Okay, but what does a producer *really* do?:
“There’s no rulebook for production but in essence, it’s really about understanding the creative process and being able to translate the vision into something that is practical and logistically possible; without diluting the original concept, and without going over budget! That’s the one-liner.
“But it’s of course more nuanced than that. It has a lot to do with relationships. Lots of negotiating and back-and-forth and keeping the process moving along smoothly. And also it’s important to be tuned-in to what’s happening in the industry at the moment, both creatively and commercially, so you can pull together the best team of artists for any given project.
“And then, it’s about a certain taste-level that’s in line with the photographer, client etc. If the producer can really click with the creative, then it makes everything much smoother and more intuitive, and much more of a collaboration. And I have to say, beyond that it’s really common sense! And maybe a bit of endurance.”

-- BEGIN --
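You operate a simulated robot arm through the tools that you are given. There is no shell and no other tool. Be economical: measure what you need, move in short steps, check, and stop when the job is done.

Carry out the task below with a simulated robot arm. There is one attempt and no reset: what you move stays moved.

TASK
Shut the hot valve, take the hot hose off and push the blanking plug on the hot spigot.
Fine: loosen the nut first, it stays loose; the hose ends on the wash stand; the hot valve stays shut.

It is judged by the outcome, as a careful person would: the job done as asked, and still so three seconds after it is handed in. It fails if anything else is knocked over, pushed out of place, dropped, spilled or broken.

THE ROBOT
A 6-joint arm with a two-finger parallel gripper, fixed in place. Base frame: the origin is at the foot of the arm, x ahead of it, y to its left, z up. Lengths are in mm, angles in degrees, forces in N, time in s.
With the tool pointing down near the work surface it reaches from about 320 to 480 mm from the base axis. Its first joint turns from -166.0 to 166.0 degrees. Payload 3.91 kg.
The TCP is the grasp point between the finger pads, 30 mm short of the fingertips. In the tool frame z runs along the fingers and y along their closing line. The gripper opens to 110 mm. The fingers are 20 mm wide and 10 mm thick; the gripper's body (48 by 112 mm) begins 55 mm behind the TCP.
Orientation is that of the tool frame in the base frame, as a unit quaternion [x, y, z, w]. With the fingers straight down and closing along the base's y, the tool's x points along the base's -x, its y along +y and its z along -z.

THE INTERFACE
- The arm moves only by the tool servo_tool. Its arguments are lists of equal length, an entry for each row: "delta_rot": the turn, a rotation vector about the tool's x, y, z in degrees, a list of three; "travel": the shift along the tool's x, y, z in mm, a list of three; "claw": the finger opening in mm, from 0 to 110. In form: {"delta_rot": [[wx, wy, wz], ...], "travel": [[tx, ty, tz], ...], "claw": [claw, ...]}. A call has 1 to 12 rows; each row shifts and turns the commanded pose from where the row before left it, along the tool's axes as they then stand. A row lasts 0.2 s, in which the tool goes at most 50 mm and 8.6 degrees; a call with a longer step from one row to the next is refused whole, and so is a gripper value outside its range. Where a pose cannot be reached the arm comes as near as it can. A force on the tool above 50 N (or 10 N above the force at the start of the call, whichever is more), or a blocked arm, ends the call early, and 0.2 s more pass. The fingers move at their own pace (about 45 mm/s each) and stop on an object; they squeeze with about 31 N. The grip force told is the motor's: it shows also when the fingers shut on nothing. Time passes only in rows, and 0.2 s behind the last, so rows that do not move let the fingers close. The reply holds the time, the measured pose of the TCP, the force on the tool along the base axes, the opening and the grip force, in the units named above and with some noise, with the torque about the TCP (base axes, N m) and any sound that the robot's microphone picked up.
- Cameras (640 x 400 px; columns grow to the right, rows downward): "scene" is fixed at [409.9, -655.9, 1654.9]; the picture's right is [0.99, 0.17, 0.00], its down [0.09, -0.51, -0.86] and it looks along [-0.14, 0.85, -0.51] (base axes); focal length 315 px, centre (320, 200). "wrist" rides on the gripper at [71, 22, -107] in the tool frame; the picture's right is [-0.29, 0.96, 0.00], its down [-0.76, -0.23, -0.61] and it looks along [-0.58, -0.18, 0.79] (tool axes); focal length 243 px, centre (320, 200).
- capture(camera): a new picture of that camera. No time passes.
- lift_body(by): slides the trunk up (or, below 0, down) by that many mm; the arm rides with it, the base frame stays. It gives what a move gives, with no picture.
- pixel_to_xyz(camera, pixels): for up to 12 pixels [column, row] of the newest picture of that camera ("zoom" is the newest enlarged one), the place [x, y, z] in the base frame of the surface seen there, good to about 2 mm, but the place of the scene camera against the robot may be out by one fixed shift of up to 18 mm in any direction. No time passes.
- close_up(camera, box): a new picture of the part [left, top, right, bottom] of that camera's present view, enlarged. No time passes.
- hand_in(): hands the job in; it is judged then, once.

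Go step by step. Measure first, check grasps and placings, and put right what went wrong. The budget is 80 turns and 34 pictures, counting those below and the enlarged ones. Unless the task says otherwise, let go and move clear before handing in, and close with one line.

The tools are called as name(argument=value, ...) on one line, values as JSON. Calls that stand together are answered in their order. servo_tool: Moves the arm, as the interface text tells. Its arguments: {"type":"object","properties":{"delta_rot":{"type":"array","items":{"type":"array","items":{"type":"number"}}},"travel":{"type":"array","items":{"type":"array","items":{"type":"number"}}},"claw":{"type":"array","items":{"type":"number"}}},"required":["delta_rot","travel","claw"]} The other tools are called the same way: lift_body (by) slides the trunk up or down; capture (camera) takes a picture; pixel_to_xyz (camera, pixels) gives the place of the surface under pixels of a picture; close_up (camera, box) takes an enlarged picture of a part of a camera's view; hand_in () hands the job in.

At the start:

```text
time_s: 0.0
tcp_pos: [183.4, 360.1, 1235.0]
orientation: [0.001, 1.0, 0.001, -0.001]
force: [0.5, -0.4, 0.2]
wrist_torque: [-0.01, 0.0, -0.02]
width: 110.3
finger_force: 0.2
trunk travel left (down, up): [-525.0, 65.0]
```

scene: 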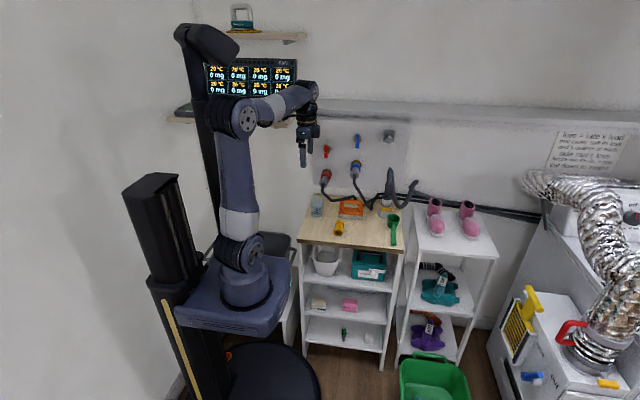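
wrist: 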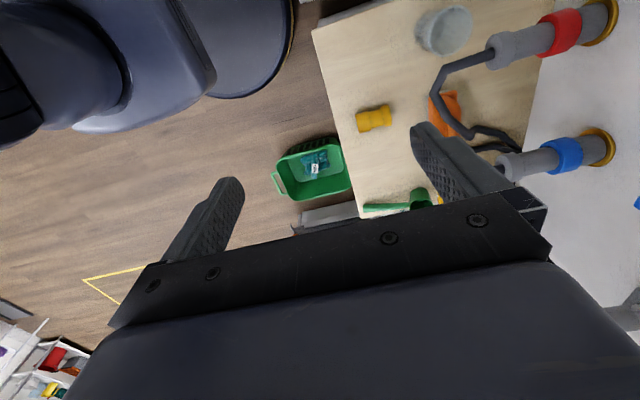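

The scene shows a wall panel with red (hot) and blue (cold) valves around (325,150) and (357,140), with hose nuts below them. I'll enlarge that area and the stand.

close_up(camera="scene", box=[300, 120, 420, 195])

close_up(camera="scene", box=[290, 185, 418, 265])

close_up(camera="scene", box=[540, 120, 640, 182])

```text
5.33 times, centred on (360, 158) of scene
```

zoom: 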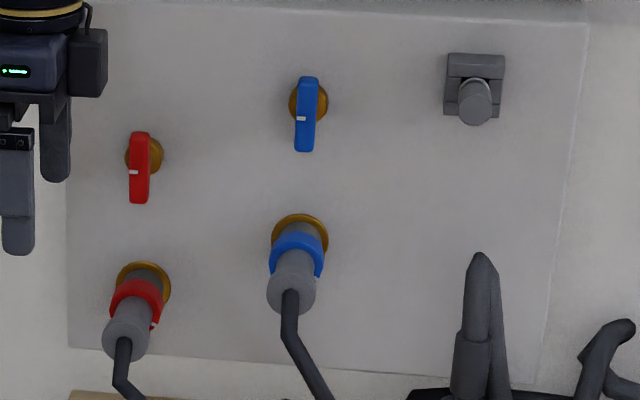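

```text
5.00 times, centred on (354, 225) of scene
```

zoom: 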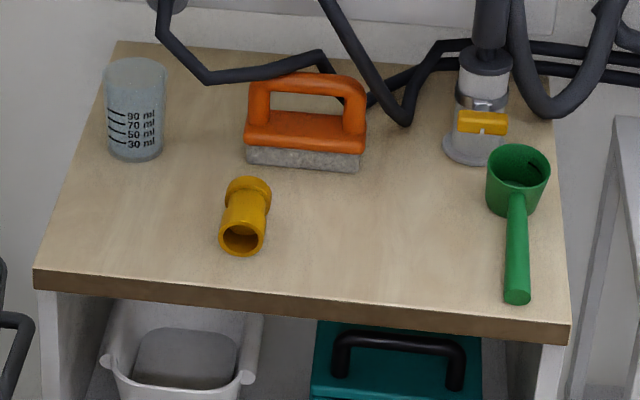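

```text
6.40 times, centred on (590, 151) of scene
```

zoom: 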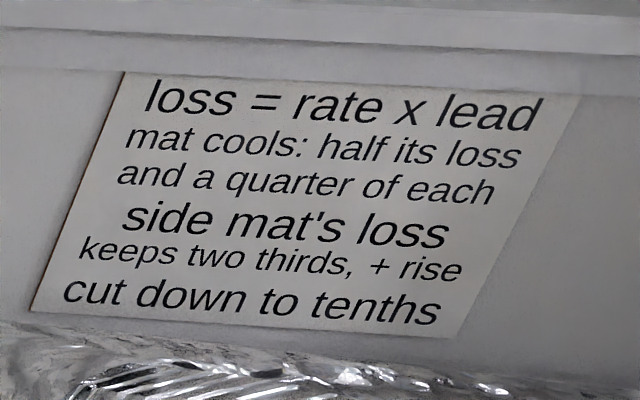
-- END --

Some of her favorite work:
“I’ve worked on everything from no-budget editorials and art projects to music videos, runway shows, and then large-scale commercial shoots for big brands. But I have to say my favorite projects are those that involve collaborating with friends. Or at least people I really like, who, if you’re vibrating on the same frequency, often go on to become friends. And women, more women! Especially female photographers and creative directors. For a while there it really felt like there weren’t that many, at least in the world I was operating in. That’s the goal and what I’m manifesting right now—more good people, and working with more women!”
Her advice for aspiring producers:
“Just chill! We all have the power to contribute to the energy and tone that’s set each time we show up to a shoot, or a meeting, or even the most stressful casting the night before a show. And of course we get stressed out and it’s often not enjoyable. It does get dramatic, and it can mean jobs are on the line. But, if everyone went on set with a more open and accepting energy, being there to support each other and communicate more openly, then I strongly believe that not only would we all have more fun at work, but we would do better work.
“At the end of the day, it’s just fashion. Or art—or whatever it is. I love being part of making beautiful images, but it’s not worth my sanity. We’re not solving the world’s problems—but there is always an opportunity to learn something new about ourselves, or others, or the world and for that I feel very lucky to be able to do what I do.”